Section 24 stops individual landlords deducting mortgage interest as a rental expense; instead, they get a 20% tax credit calculated on the interest paid.

Quick answer

  • Applies to individual landlords (not limited companies)
  • Mortgage interest is no longer deductible from rental profit
  • You receive a 20% basic-rate tax credit instead
  • Higher-rate and additional-rate taxpayers lose the most relief

What Section 24 changed

Before 2017, individual landlords could deduct mortgage interest from rental income before calculating tax. This meant a higher-rate taxpayer effectively got 40% relief on every pound of interest.

Section 24, fully phased in by 2020/21, replaced that with a flat 20% basic-rate tax credit.
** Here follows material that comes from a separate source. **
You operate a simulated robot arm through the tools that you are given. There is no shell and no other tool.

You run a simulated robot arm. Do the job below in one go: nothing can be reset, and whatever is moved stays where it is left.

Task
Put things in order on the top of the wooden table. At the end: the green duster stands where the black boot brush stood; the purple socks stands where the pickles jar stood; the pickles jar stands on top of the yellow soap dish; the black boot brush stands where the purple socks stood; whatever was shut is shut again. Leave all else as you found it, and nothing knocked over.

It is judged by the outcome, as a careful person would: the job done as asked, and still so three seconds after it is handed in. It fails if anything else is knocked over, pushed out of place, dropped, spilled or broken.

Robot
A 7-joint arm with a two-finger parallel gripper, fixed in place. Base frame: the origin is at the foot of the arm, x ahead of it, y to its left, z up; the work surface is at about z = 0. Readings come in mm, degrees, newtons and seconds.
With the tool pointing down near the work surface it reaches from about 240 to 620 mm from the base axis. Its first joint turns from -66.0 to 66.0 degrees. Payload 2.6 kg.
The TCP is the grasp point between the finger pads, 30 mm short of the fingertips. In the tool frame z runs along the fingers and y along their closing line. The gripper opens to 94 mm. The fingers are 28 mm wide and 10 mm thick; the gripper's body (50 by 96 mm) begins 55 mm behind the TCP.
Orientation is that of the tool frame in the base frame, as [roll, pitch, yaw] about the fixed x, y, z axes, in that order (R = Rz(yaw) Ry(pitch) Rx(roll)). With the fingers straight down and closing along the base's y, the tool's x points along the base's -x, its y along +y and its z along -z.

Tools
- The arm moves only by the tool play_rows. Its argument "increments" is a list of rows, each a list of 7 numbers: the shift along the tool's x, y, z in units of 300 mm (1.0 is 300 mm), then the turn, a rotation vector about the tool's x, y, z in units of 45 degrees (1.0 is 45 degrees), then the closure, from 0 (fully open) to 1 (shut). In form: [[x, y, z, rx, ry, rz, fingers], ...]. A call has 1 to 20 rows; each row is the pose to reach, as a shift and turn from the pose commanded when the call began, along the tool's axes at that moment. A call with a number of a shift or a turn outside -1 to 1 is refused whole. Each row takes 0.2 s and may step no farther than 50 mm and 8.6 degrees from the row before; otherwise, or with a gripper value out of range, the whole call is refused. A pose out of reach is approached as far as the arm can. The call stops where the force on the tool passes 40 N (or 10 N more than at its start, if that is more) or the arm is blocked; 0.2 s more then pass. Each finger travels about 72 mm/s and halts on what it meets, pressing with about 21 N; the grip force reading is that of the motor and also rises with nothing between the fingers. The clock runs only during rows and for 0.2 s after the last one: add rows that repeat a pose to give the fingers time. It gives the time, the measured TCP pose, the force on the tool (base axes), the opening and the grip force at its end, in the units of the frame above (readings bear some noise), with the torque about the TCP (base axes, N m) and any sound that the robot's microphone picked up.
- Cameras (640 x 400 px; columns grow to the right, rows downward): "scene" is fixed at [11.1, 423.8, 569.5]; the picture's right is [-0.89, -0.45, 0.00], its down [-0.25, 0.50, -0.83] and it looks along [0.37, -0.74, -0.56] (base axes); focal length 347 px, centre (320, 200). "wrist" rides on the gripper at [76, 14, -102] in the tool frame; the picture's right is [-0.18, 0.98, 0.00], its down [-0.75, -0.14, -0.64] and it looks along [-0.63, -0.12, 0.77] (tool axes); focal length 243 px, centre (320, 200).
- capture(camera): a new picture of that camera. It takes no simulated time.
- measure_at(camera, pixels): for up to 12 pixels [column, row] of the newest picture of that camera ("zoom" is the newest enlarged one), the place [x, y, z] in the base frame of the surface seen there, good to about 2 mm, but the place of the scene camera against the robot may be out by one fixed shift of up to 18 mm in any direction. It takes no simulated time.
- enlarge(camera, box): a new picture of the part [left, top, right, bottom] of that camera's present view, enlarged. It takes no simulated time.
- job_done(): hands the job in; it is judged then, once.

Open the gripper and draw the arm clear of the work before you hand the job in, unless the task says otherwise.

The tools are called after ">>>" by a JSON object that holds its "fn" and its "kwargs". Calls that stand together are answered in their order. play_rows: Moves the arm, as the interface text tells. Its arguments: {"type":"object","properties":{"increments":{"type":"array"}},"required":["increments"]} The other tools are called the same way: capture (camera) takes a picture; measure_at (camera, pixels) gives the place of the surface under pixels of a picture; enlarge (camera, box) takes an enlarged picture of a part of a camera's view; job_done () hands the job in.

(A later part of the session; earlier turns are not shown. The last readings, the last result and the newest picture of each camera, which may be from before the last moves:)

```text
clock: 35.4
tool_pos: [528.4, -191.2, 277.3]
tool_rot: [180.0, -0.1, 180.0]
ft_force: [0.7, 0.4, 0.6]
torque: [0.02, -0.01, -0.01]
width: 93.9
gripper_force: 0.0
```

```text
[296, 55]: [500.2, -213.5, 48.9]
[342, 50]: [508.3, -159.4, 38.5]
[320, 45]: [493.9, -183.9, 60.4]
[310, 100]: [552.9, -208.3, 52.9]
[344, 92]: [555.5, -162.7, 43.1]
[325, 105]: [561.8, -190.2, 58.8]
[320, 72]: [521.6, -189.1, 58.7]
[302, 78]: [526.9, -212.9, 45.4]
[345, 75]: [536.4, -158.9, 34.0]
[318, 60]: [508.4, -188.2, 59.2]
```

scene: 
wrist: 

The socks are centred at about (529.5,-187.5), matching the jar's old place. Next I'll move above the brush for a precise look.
The mechanics matter: the interest no longer reduces taxable rental profit, so a landlord can be taxed on profit they have not actually made in cash terms.

How the tax credit works

  1. Calculate rental profit ignoring mortgage interest
  2. Add this profit to your other income to find your tax bill
  3. Calculate 20% of mortgage interest paid in the year
  4. Deduct that 20% from your tax bill (it cannot create a refund)

Why higher-rate taxpayers feel it most

A basic-rate taxpayer is broadly unaffected — they would have got 20% relief either way. A higher-rate taxpayer used to get 40% relief and now gets 20%, halving the effective deduction. An additional-rate taxpayer used to get 45% and now gets 20%.

Worse, because mortgage interest no longer reduces profit, it can push a landlord's "profit" higher than their cash position. This can also tip a basic-rate taxpayer into the higher-rate band, costing more tax on the rest of their income.

Who is affected

  • Affected: individuals letting residential property in their personal name
  • Not affected: limited companies, furnished holiday lets, commercial property landlords

What can you do?

  • Pay down mortgage capital to reduce interest exposure
  • Consider a limited company structure for new acquisitions (full interest deductibility, but adds Corporation Tax and admin)
  • Keep a close eye on your marginal tax band — Section 24 makes the planning more sensitive than before

Transferring an existing personally-owned property into a company is rarely simple — it can trigger Stamp Duty Land Tax and a Capital Gains Tax bill on the transfer. Get advice before doing this.

Key terms

Finance cost
Mortgage interest, interest on loans to buy furnishings, and similar borrowing costs incurred for the property.